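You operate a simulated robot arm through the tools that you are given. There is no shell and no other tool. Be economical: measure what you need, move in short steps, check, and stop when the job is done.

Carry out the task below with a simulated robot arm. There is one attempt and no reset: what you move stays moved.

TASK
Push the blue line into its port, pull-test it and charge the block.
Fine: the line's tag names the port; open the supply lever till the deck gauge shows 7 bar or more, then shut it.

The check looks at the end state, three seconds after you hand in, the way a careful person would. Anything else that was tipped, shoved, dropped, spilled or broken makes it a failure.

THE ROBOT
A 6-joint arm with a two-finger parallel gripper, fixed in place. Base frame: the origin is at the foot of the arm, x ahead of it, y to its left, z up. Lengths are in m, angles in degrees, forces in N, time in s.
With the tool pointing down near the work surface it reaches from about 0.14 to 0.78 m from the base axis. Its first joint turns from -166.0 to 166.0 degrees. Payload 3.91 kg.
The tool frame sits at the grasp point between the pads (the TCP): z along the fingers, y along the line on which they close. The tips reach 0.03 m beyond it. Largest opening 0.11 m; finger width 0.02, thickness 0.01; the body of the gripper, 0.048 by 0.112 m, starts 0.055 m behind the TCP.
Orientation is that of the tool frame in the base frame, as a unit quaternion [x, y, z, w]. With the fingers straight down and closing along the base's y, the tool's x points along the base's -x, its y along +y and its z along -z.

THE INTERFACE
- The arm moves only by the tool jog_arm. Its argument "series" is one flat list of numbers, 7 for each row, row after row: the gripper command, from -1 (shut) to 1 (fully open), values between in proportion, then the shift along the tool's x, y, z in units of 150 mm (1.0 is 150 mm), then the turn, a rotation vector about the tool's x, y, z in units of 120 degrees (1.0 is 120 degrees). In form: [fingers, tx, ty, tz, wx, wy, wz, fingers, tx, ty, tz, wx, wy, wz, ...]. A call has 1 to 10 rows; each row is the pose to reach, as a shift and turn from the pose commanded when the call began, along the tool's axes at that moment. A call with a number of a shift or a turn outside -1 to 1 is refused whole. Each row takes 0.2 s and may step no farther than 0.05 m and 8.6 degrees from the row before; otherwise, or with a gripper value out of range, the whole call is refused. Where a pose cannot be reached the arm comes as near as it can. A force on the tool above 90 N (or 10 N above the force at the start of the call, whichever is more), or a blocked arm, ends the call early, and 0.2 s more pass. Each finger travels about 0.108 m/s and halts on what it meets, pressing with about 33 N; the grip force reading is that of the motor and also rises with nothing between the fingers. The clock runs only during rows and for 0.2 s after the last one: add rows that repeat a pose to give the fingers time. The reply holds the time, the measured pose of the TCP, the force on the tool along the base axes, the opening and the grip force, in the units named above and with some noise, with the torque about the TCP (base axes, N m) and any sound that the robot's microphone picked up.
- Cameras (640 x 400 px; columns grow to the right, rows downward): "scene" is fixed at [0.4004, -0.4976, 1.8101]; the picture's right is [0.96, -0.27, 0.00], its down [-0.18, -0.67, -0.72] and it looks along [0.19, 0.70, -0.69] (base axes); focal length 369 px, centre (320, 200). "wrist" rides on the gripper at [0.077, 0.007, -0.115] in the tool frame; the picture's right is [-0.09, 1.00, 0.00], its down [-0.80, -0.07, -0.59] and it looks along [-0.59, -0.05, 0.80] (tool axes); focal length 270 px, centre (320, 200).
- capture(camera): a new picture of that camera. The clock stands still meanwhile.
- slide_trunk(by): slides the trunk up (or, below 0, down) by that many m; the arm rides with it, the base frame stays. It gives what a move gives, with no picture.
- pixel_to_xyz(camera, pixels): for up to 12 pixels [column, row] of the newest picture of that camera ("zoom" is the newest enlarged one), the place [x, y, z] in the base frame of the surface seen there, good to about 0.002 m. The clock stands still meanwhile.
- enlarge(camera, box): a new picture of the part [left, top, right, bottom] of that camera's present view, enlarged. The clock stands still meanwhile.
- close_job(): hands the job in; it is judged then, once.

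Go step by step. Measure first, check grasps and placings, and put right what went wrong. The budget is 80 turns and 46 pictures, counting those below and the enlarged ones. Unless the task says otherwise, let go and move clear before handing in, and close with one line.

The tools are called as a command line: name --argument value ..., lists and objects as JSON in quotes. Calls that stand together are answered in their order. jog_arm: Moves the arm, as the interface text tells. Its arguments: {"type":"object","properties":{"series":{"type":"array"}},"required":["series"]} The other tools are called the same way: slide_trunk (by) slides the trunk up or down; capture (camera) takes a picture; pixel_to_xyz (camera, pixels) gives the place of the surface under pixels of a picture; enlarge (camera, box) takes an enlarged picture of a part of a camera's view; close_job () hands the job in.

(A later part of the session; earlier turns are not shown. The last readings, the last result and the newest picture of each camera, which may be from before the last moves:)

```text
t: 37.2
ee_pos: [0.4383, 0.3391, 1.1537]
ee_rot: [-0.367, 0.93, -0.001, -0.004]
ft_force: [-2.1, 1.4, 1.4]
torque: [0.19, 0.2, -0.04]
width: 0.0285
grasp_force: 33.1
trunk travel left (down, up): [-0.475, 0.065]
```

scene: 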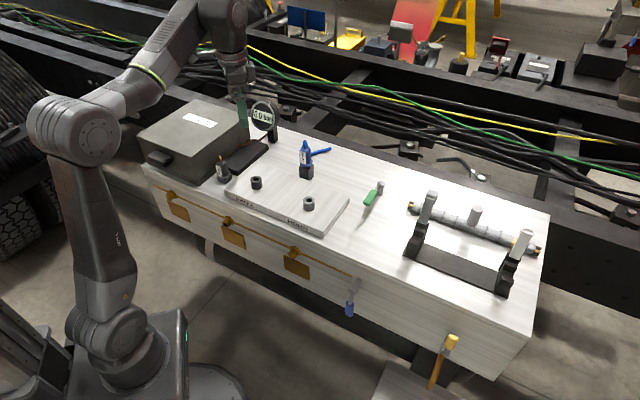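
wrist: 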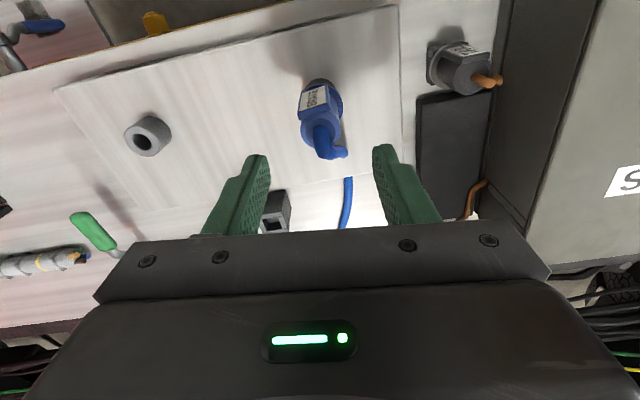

◆ **TASK TO CARRY OUT**:
Reproduce the material above verbatim; omit every picture. Write them as strings in a JSON array, leaving out blank lines.

◆ **SOLUTION TO THIS EXERCISE**:
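[
  "You operate a simulated robot arm through the tools that you are given. There is no shell and no other tool. Be economical: measure what you need, move in short steps, check, and stop when the job is done.",
  "Carry out the task below with a simulated robot arm. There is one attempt and no reset: what you move stays moved.",
  "TASK",
  "Push the blue line into its port, pull-test it and charge the block.",
  "Fine: the line's tag names the port; open the supply lever till the deck gauge shows 7 bar or more, then shut it.",
  "The check looks at the end state, three seconds after you hand in, the way a careful person would. Anything else that was tipped, shoved, dropped, spilled or broken makes it a failure.",
  "THE ROBOT",
  "A 6-joint arm with a two-finger parallel gripper, fixed in place. Base frame: the origin is at the foot of the arm, x ahead of it, y to its left, z up. Lengths are in m, angles in degrees, forces in N, time in s.",
  "With the tool pointing down near the work surface it reaches from about 0.14 to 0.78 m from the base axis. Its first joint turns from -166.0 to 166.0 degrees. Payload 3.91 kg.",
  "The tool frame sits at the grasp point between the pads (the TCP): z along the fingers, y along the line on which they close. The tips reach 0.03 m beyond it. Largest opening 0.11 m; finger width 0.02, thickness 0.01; the body of the gripper, 0.048 by 0.112 m, starts 0.055 m behind the TCP.",
  "Orientation is that of the tool frame in the base frame, as a unit quaternion [x, y, z, w]. With the fingers straight down and closing along the base's y, the tool's x points along the base's -x, its y along +y and its z along -z.",
  "THE INTERFACE",
  "- The arm moves only by the tool jog_arm. Its argument \"series\" is one flat list of numbers, 7 for each row, row after row: the gripper command, from -1 (shut) to 1 (fully open), values between in proportion, then the shift along the tool's x, y, z in units of 150 mm (1.0 is 150 mm), then the turn, a rotation vector about the tool's x, y, z in units of 120 degrees (1.0 is 120 degrees). In form: [fingers, tx, ty, tz, wx, wy, wz, fingers, tx, ty, tz, wx, wy, wz, ...]. A call has 1 to 10 rows; each row is the pose to reach, as a shift and turn from the pose commanded when the call began, along the tool's axes at that moment. A call with a number of a shift or a turn outside -1 to 1 is refused whole. Each row takes 0.2 s and may step no farther than 0.05 m and 8.6 degrees from the row before; otherwise, or with a gripper value out of range, the whole call is refused. Where a pose cannot be reached the arm comes as near as it can. A force on the tool above 90 N (or 10 N above the force at the start of the call, whichever is more), or a blocked arm, ends the call early, and 0.2 s more pass. Each finger travels about 0.108 m/s and halts on what it meets, pressing with about 33 N; the grip force reading is that of the motor and also rises with nothing between the fingers. The clock runs only during rows and for 0.2 s after the last one: add rows that repeat a pose to give the fingers time. The reply holds the time, the measured pose of the TCP, the force on the tool along the base axes, the opening and the grip force, in the units named above and with some noise, with the torque about the TCP (base axes, N m) and any sound that the robot's microphone picked up.",
  "- Cameras (640 x 400 px; columns grow to the right, rows downward): \"scene\" is fixed at [0.4004, -0.4976, 1.8101]; the picture's right is [0.96, -0.27, 0.00], its down [-0.18, -0.67, -0.72] and it looks along [0.19, 0.70, -0.69] (base axes); focal length 369 px, centre (320, 200). \"wrist\" rides on the gripper at [0.077, 0.007, -0.115] in the tool frame; the picture's right is [-0.09, 1.00, 0.00], its down [-0.80, -0.07, -0.59] and it looks along [-0.59, -0.05, 0.80] (tool axes); focal length 270 px, centre (320, 200).",
  "- capture(camera): a new picture of that camera. The clock stands still meanwhile.",
  "- slide_trunk(by): slides the trunk up (or, below 0, down) by that many m; the arm rides with it, the base frame stays. It gives what a move gives, with no picture.",
  "- pixel_to_xyz(camera, pixels): for up to 12 pixels [column, row] of the newest picture of that camera (\"zoom\" is the newest enlarged one), the place [x, y, z] in the base frame of the surface seen there, good to about 0.002 m. The clock stands still meanwhile.",
  "- enlarge(camera, box): a new picture of the part [left, top, right, bottom] of that camera's present view, enlarged. The clock stands still meanwhile.",
  "- close_job(): hands the job in; it is judged then, once.",
  "Go step by step. Measure first, check grasps and placings, and put right what went wrong. The budget is 80 turns and 46 pictures, counting those below and the enlarged ones. Unless the task says otherwise, let go and move clear before handing in, and close with one line.",
  "The tools are called as a command line: name --argument value ..., lists and objects as JSON in quotes. Calls that stand together are answered in their order. jog_arm: Moves the arm, as the interface text tells. Its arguments: {\"type\":\"object\",\"properties\":{\"series\":{\"type\":\"array\"}},\"required\":[\"series\"]} The other tools are called the same way: slide_trunk (by) slides the trunk up or down; capture (camera) takes a picture; pixel_to_xyz (camera, pixels) gives the place of the surface under pixels of a picture; enlarge (camera, box) takes an enlarged picture of a part of a camera's view; close_job () hands the job in.",
  "(A later part of the session; earlier turns are not shown. The last readings, the last result and the newest picture of each camera, which may be from before the last moves:)",
  "```text",
  "t: 37.2",
  "ee_pos: [0.4383, 0.3391, 1.1537]",
  "ee_rot: [-0.367, 0.93, -0.001, -0.004]",
  "ft_force: [-2.1, 1.4, 1.4]",
  "torque: [0.19, 0.2, -0.04]",
  "width: 0.0285",
  "grasp_force: 33.1",
  "trunk travel left (down, up): [-0.475, 0.065]",
  "```",
  "scene: ",
  "wrist: "
]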